Did Jesus know that a storm was coming?
Then why did He deliberately send His friends into danger?
Quite the opposite is true: He was rescuing them from greater danger, the danger of being swept along by a fanatical crowd. But there was another reason for that storm: the Lord has to balance our lives; otherwise we will become proud and then fall. The disciples had experienced great joy in being part of a thrilling miracle. Now they had to face a storm and learn to trust the Lord more. The feeding of the 5,000 was the lesson, but the storm was the examination after the lesson.
Christ’s miracle of walking on the water (Matthew 14:22-33; Mark 6:45-52; John 6:15-21) took place soon after feeding the 5,000. The next day He preached a sermon in the synagogue that turned there rejoicing into near total rejection—almost all but the twelve disciples left Him.
A representative of God must not trust in human praise nor withhold the truth to try to please people.

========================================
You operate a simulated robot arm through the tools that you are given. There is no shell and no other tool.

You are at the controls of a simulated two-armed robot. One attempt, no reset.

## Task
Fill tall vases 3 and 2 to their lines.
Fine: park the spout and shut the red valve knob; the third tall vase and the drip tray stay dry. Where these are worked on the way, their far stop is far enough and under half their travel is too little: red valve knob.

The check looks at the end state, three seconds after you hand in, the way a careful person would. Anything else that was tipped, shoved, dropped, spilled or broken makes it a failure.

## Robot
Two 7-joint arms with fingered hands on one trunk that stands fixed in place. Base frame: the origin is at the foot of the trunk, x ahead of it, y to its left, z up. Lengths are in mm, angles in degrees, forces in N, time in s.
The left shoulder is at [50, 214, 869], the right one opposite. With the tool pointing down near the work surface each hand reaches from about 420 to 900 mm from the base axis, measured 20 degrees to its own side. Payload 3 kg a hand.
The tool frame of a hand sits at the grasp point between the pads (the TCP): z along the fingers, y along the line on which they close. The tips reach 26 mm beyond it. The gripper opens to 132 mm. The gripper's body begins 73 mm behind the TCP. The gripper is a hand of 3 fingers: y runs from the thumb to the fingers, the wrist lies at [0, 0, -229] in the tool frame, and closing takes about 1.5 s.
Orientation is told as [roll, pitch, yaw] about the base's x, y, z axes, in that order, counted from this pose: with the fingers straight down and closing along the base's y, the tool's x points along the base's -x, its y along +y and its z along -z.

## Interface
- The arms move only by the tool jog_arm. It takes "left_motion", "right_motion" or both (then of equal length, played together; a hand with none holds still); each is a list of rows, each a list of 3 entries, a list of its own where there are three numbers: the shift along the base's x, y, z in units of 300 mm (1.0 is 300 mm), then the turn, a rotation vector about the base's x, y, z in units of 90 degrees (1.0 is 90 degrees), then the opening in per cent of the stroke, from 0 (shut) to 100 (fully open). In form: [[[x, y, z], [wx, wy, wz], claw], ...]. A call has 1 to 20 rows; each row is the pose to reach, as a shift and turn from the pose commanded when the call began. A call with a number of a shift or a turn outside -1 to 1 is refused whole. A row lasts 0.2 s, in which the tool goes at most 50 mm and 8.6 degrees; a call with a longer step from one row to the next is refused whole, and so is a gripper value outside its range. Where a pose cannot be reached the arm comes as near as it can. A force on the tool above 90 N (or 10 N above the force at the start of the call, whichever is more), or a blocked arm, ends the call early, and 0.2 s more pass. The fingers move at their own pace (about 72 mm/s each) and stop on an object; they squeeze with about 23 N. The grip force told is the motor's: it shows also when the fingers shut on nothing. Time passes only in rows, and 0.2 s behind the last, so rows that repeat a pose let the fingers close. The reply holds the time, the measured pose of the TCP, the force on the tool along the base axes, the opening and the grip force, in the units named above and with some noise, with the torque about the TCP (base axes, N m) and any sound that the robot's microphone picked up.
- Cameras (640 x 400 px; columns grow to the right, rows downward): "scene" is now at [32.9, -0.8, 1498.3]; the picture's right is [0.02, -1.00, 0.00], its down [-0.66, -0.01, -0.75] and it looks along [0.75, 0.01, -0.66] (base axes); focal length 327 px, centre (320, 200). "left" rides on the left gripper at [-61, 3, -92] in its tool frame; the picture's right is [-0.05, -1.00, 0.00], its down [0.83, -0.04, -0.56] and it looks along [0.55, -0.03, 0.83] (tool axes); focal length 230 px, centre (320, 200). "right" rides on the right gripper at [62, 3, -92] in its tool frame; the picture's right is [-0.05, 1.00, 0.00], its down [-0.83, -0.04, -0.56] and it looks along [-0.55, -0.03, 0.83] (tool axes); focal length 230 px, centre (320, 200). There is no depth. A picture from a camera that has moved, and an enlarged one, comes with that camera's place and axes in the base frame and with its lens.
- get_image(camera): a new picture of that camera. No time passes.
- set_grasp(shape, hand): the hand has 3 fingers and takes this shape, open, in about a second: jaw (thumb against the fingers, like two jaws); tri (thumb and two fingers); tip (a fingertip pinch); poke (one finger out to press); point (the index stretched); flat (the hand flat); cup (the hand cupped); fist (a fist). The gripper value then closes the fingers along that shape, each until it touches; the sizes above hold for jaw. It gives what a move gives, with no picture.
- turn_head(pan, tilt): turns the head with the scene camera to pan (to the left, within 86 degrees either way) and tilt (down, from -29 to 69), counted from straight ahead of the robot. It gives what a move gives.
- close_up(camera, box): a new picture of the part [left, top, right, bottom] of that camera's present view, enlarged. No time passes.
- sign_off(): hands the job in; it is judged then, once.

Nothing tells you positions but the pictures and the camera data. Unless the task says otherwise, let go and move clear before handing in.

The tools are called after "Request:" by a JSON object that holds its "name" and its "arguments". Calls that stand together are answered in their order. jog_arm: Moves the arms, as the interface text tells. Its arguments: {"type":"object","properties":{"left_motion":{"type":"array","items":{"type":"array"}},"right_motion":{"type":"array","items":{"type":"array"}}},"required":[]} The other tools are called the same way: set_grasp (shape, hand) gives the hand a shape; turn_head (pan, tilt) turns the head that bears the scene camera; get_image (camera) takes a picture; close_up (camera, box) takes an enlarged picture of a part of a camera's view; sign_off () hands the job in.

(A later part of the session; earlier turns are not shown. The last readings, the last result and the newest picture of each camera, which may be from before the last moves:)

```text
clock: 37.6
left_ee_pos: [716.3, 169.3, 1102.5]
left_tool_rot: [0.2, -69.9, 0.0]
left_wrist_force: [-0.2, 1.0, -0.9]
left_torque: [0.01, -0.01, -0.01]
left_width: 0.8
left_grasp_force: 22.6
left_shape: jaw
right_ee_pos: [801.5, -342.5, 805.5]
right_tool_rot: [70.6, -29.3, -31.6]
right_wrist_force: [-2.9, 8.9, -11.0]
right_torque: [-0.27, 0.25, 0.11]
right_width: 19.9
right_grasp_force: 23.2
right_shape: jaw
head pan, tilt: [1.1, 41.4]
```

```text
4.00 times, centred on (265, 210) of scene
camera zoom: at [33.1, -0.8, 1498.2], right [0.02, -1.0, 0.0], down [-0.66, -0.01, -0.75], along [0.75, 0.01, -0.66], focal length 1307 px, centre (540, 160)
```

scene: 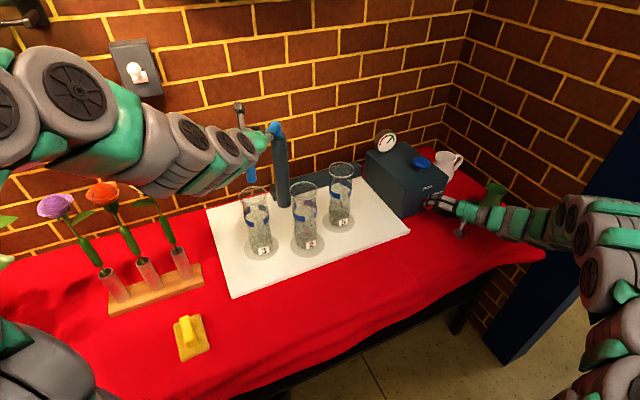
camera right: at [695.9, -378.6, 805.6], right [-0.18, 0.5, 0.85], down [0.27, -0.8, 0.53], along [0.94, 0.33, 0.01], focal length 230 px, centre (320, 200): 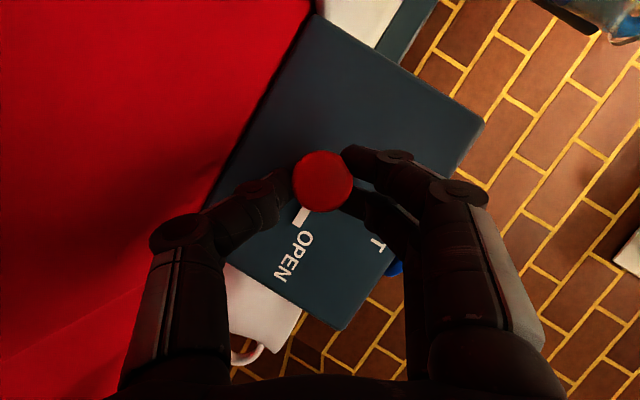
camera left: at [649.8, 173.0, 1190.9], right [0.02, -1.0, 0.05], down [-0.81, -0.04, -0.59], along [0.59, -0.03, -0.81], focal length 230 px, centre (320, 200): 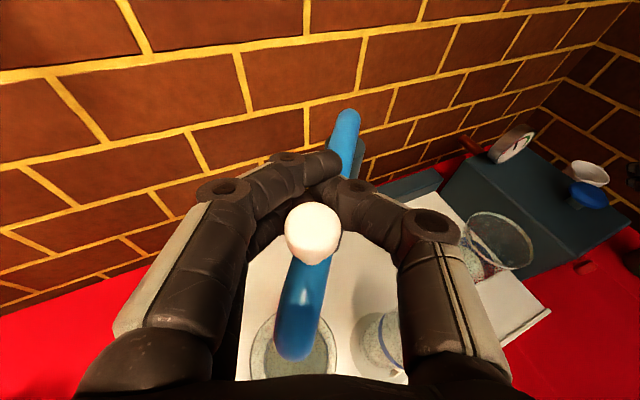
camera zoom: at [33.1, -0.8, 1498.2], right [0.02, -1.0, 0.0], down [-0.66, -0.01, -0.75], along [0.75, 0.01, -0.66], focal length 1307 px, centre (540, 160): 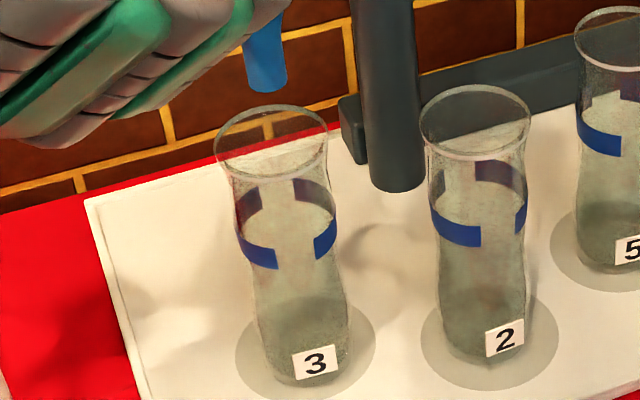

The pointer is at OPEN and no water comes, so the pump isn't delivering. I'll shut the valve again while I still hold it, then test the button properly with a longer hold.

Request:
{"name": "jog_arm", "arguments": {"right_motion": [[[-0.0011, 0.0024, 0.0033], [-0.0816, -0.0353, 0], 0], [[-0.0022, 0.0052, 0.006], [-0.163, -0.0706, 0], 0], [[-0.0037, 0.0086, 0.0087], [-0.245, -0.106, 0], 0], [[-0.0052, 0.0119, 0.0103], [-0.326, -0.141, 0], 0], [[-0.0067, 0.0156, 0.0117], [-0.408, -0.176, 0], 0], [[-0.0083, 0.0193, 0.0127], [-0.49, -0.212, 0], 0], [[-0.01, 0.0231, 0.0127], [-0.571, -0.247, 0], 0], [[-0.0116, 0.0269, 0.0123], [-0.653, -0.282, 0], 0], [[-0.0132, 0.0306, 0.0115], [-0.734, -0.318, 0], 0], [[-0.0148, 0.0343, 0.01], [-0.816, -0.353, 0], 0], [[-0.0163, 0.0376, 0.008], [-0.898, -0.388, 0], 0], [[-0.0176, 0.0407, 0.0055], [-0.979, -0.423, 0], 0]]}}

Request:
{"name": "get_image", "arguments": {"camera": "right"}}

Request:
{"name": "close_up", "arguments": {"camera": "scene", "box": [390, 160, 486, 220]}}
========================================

Instead, as a true witness, he must preach God’s truth regardless of the world’s disapproval.
Later, Jesus told His disciples to set out in their boat for the western shore of the Sea of Galilee. At three hours after midnight, straining at the oars against the storm, they were still only halfway across the lake. In a contrary wind and tossed by the waves, the disciples did not realize that Jesus was fully aware of their difficulty. They were about to learn of His sympathy and willingness to come to their aid. He approached the distressed disciples in an entirely unexpected way, by walking on the turbulent sea as if it were stable as rock.

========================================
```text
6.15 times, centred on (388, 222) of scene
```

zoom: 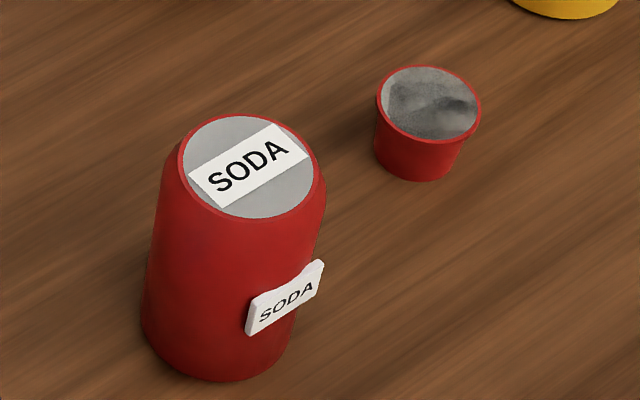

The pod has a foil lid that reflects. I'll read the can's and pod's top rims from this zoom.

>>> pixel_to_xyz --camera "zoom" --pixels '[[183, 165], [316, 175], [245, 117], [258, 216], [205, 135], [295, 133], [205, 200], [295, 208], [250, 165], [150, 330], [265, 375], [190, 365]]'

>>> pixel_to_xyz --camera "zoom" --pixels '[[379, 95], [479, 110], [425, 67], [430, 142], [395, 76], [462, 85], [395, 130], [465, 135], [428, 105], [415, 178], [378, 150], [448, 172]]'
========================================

Sometimes we are caught in a storm because we have disobeyed the Lord. Jonah is a good example. But sometimes the storm comes because we have obeyed the Lord. When that happens, we can be sure that our Saviour will pray for us, come to us, and deliver us. In writing the account of this event years later, perhaps John saw in it a picture of Christ and His church. Christ is in heaven interceding for us, but we are in the midst of the storms of life, trying to reach the shore. One day, He will come for us and we shall reach the port safely, the storms all past.
As you read the Gospel records, note that the great crowds never impressed our Lord. He knew that their motives were not pure and that most of them followed Him in order to watch His miracles of healing. “Bread and circuses” was Rome’s formula for keeping the people happy, and people today are satisfied with that kind of diet. Give them food and entertainment and they are happy. Rome set aside ninety-three days each year for public games at government expense. It was cheaper to entertain the crowds than to fight them or jail them.
We must never be deceived by the “popularity” of Jesus Christ among certain kinds of people today. Very few want Him as Saviour and Lord. Many want Him only as Healer or Provider, or the One who rescues them from problems they have made for themselves. “Yet you refuse to come to me to receive this life.” (John 5:40).